The US economy is recovering rapidly from the COVID-19 disaster. The rollout of vaccines, the lifting of restrictions, loose monetary policy, and a massive increase in government spending are all playing their parts.
The problem is that the massive government “stimulus” checks have put the economy in a strange position, where retail sales are far above where they would be if COVID had never happened, even as the production side of the economy remains relatively weak.
Friday’s report on the retail sector showed that retail sales were unchanged in April, remaining at essentially the same lofty level they were in March. However, the lack of an increase in April shouldn’t have been much of a surprise. Even with no increase in April, retail sales were 17.9% higher than they were in February 2020, pre-COVID. To put this in perspective, that’s the fastest gain for any 14-month period since 1978-79. A key difference? That period in 1978-79 had double-digit inflation, versus the 3.1% increase in consumer prices since February 2020.
Another way to think about how high retail sales have been lately is that if COVID had never happened and sales since February 2020 had increased at a more normal 4.5% per year pace, it would have taken until November 2023 for retail sales to reach where they were in March and April this year. In other words, sales have arrived at the recent level about two and half years ahead of schedule.
This means is that growth in retail sales will face a headwind over the next few years as the extraordinary recent bouts of “stimulus” peter out, roughly offsetting the benefits of more jobs and higher wages.
Meanwhile, even though retail sales have surged to abnormal highs, the production side of the economy is still operating below pre-COVID levels and even further below where production would be today if COVID had never happened. Manufacturing production is down 2.7% versus February 2020. Part of this is damaged supply chains. The demand for new cars and trucks has rarely been higher. Retail spending at auto and motor vehicle dealerships was 33.1% higher in April than in February 2020.
And yet motor vehicle production (excluding parts) is down 18.1% versus February 2020, largely due to a shortage of semiconductor chips. But it’s not only autos. Manufacturing excluding autos is down 0.9% versus February 2020.
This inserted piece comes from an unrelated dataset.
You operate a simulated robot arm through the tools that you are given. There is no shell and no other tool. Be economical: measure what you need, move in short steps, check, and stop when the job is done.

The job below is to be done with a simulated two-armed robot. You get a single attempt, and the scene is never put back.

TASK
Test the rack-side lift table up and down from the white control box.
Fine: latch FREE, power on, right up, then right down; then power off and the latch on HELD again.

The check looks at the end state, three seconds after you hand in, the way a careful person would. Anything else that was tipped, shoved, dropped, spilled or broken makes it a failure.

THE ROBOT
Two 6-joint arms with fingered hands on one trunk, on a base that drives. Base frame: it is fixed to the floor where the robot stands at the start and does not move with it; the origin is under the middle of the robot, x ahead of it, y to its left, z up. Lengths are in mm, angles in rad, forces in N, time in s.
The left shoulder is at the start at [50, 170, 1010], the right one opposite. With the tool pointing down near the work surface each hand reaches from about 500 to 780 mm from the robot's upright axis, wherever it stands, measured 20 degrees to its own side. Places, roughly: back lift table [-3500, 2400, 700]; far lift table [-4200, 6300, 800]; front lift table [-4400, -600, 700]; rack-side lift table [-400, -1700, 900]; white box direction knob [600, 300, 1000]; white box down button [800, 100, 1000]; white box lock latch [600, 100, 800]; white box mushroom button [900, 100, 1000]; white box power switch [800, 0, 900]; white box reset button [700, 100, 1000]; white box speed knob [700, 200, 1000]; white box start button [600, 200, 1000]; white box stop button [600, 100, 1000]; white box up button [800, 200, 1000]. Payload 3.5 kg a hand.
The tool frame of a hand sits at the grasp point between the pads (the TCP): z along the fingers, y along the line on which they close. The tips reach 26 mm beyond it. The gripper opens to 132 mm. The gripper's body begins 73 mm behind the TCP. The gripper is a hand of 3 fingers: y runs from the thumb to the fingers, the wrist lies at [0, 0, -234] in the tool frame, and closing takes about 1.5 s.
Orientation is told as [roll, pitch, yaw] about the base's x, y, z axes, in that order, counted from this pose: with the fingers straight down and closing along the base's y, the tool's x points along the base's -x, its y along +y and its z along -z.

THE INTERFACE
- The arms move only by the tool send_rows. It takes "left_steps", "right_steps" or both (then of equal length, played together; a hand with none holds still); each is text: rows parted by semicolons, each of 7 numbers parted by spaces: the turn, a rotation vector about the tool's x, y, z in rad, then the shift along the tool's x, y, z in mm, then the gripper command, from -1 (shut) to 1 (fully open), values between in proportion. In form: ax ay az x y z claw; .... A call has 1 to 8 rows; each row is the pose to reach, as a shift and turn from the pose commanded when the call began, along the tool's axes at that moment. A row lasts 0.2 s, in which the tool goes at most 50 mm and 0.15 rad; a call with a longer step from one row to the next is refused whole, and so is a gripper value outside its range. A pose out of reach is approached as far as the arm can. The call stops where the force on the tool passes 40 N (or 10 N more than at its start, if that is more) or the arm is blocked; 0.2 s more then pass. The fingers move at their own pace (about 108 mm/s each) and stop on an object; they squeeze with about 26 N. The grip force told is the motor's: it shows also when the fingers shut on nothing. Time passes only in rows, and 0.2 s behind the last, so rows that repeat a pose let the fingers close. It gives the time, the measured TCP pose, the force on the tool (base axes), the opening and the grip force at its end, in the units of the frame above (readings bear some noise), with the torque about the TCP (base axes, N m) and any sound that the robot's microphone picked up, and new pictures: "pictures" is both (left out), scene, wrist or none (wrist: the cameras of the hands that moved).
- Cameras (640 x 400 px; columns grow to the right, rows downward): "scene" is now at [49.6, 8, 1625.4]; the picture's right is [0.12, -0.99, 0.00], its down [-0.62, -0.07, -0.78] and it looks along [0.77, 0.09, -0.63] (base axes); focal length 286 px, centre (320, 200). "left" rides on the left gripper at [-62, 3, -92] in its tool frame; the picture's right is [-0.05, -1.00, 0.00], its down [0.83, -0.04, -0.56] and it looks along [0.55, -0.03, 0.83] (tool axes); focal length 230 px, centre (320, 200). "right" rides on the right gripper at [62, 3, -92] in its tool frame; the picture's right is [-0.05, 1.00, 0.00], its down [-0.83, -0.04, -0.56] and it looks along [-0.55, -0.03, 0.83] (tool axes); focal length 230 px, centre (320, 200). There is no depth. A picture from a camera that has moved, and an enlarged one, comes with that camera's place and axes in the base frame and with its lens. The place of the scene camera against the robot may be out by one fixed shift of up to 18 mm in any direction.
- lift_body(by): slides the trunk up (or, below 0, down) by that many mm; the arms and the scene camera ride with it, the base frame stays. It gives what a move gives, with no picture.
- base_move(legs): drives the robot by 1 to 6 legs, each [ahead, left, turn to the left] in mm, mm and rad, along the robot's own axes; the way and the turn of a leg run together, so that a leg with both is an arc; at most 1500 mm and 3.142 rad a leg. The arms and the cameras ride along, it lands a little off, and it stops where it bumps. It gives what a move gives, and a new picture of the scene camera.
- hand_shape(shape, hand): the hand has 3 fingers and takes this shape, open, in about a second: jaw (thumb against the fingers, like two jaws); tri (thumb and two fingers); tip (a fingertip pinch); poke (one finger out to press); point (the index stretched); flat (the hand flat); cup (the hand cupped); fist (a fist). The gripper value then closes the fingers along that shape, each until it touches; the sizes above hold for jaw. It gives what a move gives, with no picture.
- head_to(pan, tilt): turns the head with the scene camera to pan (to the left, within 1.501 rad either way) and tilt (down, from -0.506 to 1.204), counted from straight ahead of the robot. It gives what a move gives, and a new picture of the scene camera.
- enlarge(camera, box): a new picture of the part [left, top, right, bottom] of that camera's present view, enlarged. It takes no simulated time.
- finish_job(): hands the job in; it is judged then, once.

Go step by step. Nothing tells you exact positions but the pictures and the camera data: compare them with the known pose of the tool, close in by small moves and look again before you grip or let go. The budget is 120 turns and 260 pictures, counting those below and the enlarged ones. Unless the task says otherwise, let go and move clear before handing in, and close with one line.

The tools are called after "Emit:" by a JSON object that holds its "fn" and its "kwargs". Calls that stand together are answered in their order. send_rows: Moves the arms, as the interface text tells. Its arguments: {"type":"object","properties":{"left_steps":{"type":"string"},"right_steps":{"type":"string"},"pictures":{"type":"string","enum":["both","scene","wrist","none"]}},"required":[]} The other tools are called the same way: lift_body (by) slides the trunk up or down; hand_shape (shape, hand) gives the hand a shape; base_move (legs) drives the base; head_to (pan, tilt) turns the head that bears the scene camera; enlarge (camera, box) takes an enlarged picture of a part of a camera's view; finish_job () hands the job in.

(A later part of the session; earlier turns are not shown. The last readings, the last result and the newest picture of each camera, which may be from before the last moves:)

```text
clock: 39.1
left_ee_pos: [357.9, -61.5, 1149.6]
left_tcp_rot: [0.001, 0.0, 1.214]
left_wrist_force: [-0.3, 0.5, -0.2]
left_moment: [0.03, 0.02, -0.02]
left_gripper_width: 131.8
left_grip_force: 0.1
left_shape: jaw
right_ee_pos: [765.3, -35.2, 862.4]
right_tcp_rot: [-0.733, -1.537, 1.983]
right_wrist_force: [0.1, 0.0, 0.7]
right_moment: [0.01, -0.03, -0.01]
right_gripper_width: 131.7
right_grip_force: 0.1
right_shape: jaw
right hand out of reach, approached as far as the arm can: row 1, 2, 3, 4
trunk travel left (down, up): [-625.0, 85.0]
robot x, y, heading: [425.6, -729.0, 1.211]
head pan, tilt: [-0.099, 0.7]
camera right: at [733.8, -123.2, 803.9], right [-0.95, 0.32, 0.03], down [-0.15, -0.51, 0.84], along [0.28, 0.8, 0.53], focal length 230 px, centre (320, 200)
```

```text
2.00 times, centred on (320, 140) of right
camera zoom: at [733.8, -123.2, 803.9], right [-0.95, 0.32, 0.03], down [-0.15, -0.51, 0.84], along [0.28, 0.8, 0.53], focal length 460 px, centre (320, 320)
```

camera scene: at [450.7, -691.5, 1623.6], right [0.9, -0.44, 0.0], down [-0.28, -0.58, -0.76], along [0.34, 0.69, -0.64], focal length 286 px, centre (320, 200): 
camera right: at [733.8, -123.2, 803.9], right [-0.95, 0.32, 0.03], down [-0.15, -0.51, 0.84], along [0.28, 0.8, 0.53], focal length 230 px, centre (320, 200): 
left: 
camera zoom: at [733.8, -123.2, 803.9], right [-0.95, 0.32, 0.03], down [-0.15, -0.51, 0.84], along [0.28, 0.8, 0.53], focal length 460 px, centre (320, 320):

In spite of the hopes of some policymakers, the economy doesn’t work like a light switch. It’s not just sitting there waiting for some public officials to turn it on, returning it to pre-COVID normal operation. Many businesses have disappeared, never to return, and many of them had a huge store of operational and knowledge capital built into them, know-how about the best way to get certain things done, that capital having been developed over decades.
The divergence between consumer spending and actual production is a manifestation of inflationary economic policies, which also showed up in last week’s reports. Consumer prices are up 4.2% from a year ago while producer prices are up 6.2%. That’s what you get when people are spending more dollars provided by short-term oriented government policies, not the return for the production of actual goods and services.
But, ultimately, there is no free lunch. All extra government spending today must be paid for by reduced spending by others, today or in the future. Yes, in theory, there are some “good” infrastructure projects out there that could help the overall economy. But the monies for those projects could easily come out of other government spending commitments; they shouldn’t add to the deficit or require higher taxes, which themselves will tend to dampen future economic growth further.
For now, there are plenty of reasons to remain bullish. Opening up is the best stimulus and the economy still has long way to go to get fully open. Look for further gains in production in the year ahead, even as policymakers in Washington adopt some policies that hurt us in the long run.